Exercise set
**A)** What does the excerpted text say from "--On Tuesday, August" through "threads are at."? Give the exact wording.
**B)** Produce the text that comes next in the excerpted text.

Excerpted text
################

--On Tuesday, August 16, 2005 3:59 PM +0200 Adrian Gschwend
<[EMAIL PROTECTED]> wrote:
Adrian Gschwend wrote:
In any case, it may be worthwhile to build with debugging symbols, and
then when slapd locks up, run gdb on the process and get a back trace
of where all the threads are at.
ok, I will try to do that to make sure we can at least locate the
problem. I will also try to run the DB on another testserver I have to
see if I run into the same problems there. One testbox ist FreeBSD 4.9
but beside this the same setup (but different hardware too), the second
textbox I've just set up now is Debian 3.1 with OpenLDAP 2.2.23
ok now it's getting extremely weird:
- complete new HW
- debian 3.1
- openldap 2.2.23
- bdb 4.2.52 with latest patches
- slapcat on freebsd, slapadd on debian
Used to work for some hours, and now it locked twice, each time with an
add operation. We do not have any entries in the log that the cache or
the locks were on the limit. loglevel is 256
I'm not quite sure what you mean here.

################

Dataset content
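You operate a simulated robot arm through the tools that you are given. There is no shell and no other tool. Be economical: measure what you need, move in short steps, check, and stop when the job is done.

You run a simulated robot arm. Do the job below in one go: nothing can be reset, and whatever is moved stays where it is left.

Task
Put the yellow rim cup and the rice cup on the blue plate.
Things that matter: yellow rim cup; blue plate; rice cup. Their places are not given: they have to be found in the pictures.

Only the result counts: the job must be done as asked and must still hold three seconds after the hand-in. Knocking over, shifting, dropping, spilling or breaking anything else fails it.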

################

Answers to the exercise
**A)**
--On Tuesday, August 16, 2005 3:59 PM +0200 Adrian Gschwend
<[EMAIL PROTECTED]> wrote:
Adrian Gschwend wrote:
In any case, it may be worthwhile to build with debugging symbols, and
then when slapd locks up, run gdb on the process and get a back trace
of where all the threads are at.

**B)**
Are you:
1) set up slapd configuration
leave slapd off
slapadd database
OR
2) set up slapd configuration
start slapd
slapadd database and it fails
OR
3) set up slapd configuration
leave slapd off
slapadd database
do more adds via ldapmodify
Also I am not aware of any logging that exists that the cache reaches its
limit.
Note that #2 is a valid way to build a database.
Note that for #1, it is entirely possible for it to *appear* that slapadd
has locked up, when what really happens is that the DB Cache isn't large
enough, so slapadd slows down drastically (but still continues, albeit very
very slowly)
Note taht for #3, that would be an interesting problem.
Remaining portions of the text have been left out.